Anyway, I have to present this in a written and oral presentation (please,
no sick jokes), so I have to admit to non-cyberspace public that I am bisexual
to make my presentation effective.  It also means that I'll be out of the
closet-- truly, so wish me all your luck and pray to whatever higher power
you subscribe to that I'll come out for the better.

(then again, I went to an academically tough college for a little while that
was fairly sexually liberated but didn't have a clue about mental illness.
I had the guts to tell the school newspaper that although people were aware
of various issues and problems of the students, no one noticed mental illness
and learning disabilities, and that students with such were falling through
the cracks.  This should be nothing new.)
gypsi
response 124 of 254: Mark Unseen   Jan 15 09:41 UTC 1999

Jon - when are you doing this presentation?  I'll be sure to send all of my
blessings your way that morning.  Oh, and we'd all love to know how it went,
I'm sure...
lumen
response 125 of 254: Mark Unseen   Jan 15 19:03 UTC 1999

I missed my opportunity this morning :( just for today.. I can do it next
week.  I've talked to the teacher, and I can choose to present it to her
privately, if I choose to back out.  But-- it would raise the consciousness
of the campus, since CWU G.A.L.A. still has a low profile.
orinoco
response 126 of 254: Mark Unseen   Jan 15 22:06 UTC 1999

May The Force be with you, Jon. 
void
response 127 of 254: Mark Unseen   Jan 15 22:55 UTC 1999

   ditto.
bookworm
response 128 of 254: Mark Unseen   Jan 15 23:02 UTC 1999

I think he'll do okay.  He has a lot of people pushing for him (thanks, guys).
brighn
response 129 of 254: Mark Unseen   Jan 16 05:10 UTC 1999

Good luck, but I should hope none of us would think any less of you if you
chose to do it privately, either... do it publicly for yourself, or don't do
it, but don't do it publicly for GALA or oppressed LBGs everywhere.

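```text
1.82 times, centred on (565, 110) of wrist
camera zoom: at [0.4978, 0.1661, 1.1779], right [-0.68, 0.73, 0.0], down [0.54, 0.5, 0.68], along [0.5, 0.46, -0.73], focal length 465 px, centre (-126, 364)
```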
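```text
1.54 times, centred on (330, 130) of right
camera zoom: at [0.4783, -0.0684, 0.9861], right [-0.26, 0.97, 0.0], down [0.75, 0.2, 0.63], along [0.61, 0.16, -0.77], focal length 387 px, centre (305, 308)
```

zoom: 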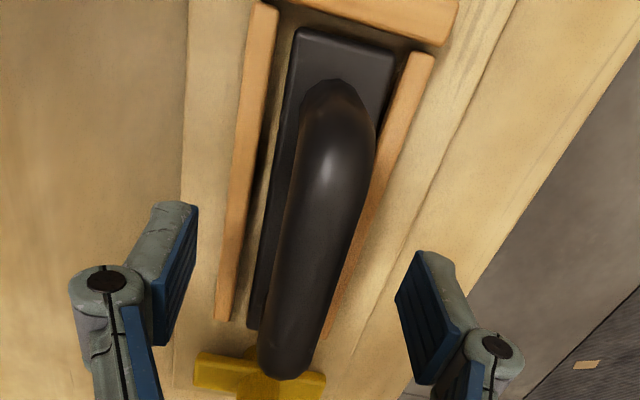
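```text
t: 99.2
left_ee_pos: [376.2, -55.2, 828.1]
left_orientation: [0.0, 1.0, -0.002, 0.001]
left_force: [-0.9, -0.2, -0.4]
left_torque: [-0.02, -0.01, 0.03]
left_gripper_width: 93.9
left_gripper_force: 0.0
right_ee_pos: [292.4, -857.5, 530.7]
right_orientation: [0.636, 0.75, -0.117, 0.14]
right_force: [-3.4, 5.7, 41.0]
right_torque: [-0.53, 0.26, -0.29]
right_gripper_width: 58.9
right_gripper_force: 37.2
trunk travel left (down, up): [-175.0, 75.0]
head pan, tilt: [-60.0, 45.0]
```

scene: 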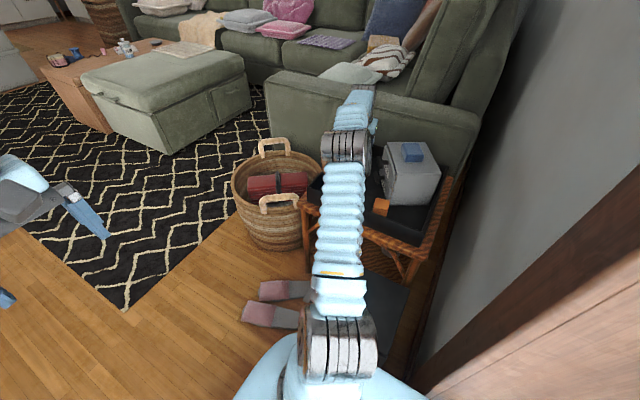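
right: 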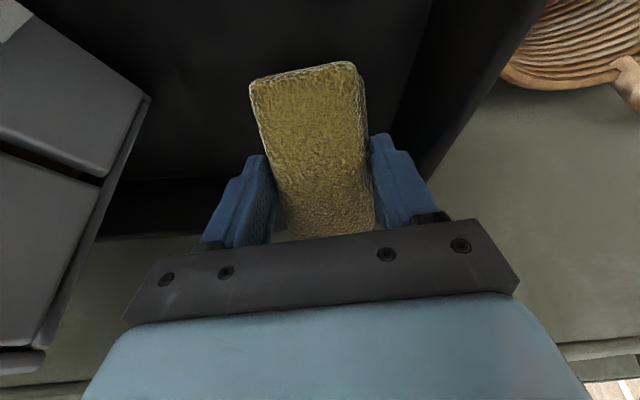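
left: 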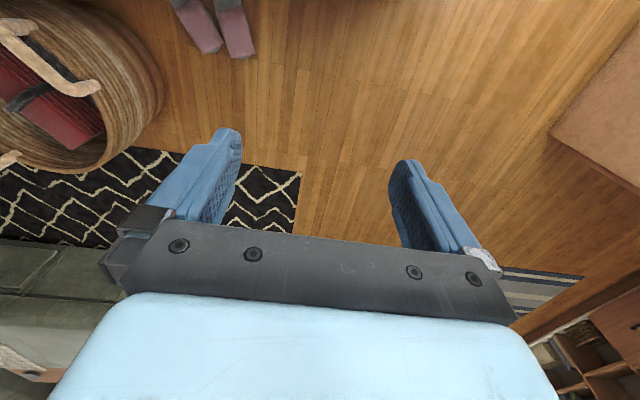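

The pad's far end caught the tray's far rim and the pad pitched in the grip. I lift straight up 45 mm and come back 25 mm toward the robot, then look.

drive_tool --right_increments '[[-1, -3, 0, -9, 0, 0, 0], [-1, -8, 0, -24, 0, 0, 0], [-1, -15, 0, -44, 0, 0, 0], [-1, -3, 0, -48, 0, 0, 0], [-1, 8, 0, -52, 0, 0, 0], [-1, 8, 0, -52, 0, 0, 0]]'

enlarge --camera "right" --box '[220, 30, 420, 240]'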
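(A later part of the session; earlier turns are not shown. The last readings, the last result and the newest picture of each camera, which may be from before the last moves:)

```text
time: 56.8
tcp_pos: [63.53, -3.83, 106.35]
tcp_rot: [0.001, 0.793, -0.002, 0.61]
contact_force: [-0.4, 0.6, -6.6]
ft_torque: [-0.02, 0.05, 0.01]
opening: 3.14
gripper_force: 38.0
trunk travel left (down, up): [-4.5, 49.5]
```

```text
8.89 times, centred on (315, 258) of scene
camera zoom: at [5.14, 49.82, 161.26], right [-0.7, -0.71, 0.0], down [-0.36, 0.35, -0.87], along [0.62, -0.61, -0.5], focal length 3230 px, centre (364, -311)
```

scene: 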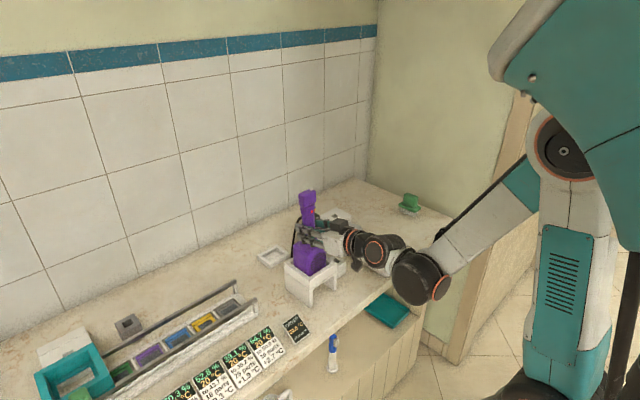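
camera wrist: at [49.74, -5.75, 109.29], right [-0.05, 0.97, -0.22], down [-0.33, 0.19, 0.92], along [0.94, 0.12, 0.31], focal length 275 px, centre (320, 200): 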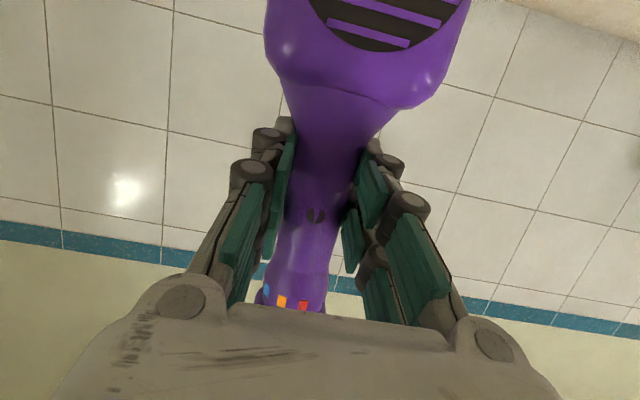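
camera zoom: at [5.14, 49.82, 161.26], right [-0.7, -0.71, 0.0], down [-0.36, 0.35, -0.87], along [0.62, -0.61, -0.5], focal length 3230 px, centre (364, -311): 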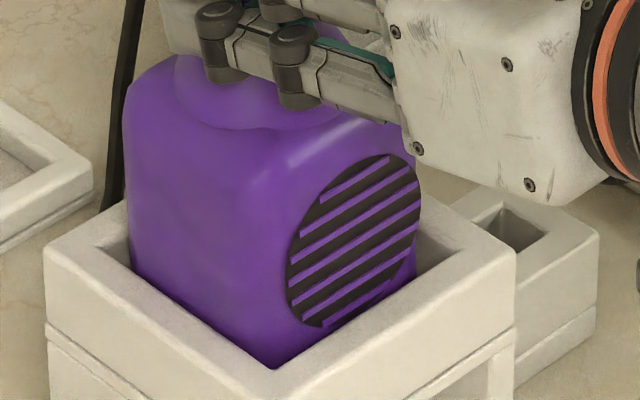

Do it
publicly because you need or want to, or do it privately.
lise
response 130 of 254: Mark Unseen   Jan 19 07:52 UTC 1999

Jon, good luck! You're a courageous person, but if you back out that's 
so understandable. A guy - already very out- "came out" in our 
philosophy class. It was very relevant to the discussion (one of those 
"i would have said so myself if I had the guts" - which I don't! my 
heart was pounding nervously just because I was sitting next to him!). 

It sounds like the class you're in would be a good, tolerant audience. 
And I think that in those circumstances, open & 'non-agressive', there 
is something to be said for promoting visibility. I commend you for 
your bravery. 
lumen
response 131 of 254: Mark Unseen   Jan 19 22:50 UTC 1999

heh-- I wish-- all Ed majors have to take this class, and I think the P.E.
Ed majors at my table would back away.

Point taken, Paul.  I want to do it not so much for politics, but because
folks sometimes don't realize who's toes they are stepping on.

I got called a lot of names in school, but fag and queer stung the most.  It
may not have been malicious-- preteen boys are notorious for calling someone
a fag to put him down, but I won't allow it as a teacher no matter if the
person is queer or straight.

Some guy called me fag right in class, and the teacher chastised me for
getting upset, without so much as telling him he was out of line.  The
teacher, hypocritically enough, didn't allow racial slurs-- but that's the
establishment in the Reagan era for ya.
keesan
response 132 of 254: Mark Unseen   Jan 20 02:32 UTC 1999

If you can get up the nerve, I think you will surprise a lot of people with
preconceptions who have never know a real glb person and got their ideas from
TV or whatever.  As long as you act like you consider yourself a valuable
individual, they will probably get that impression, considering how clearly
and well you express your ideas here.  Sounds like your class could benefit
from some educating.  But if you think you will be too nervous, private.  I
have always been a terrible public speaker.
jazz
response 133 of 254: Mark Unseen   Jan 20 15:02 UTC 1999

        There are a couple of different ways you could approach the situation,
but they simplify to, 1.) do something to the slur-sayer to make them not want
to say the slur again, 2.) do something within yourself so that the slur no
longer provokes a reaction, or 3.) do nothing.

lumen
response 134 of 254: Mark Unseen   Jan 20 23:13 UTC 1999

I was too young and scared at the time-- just 13, I think.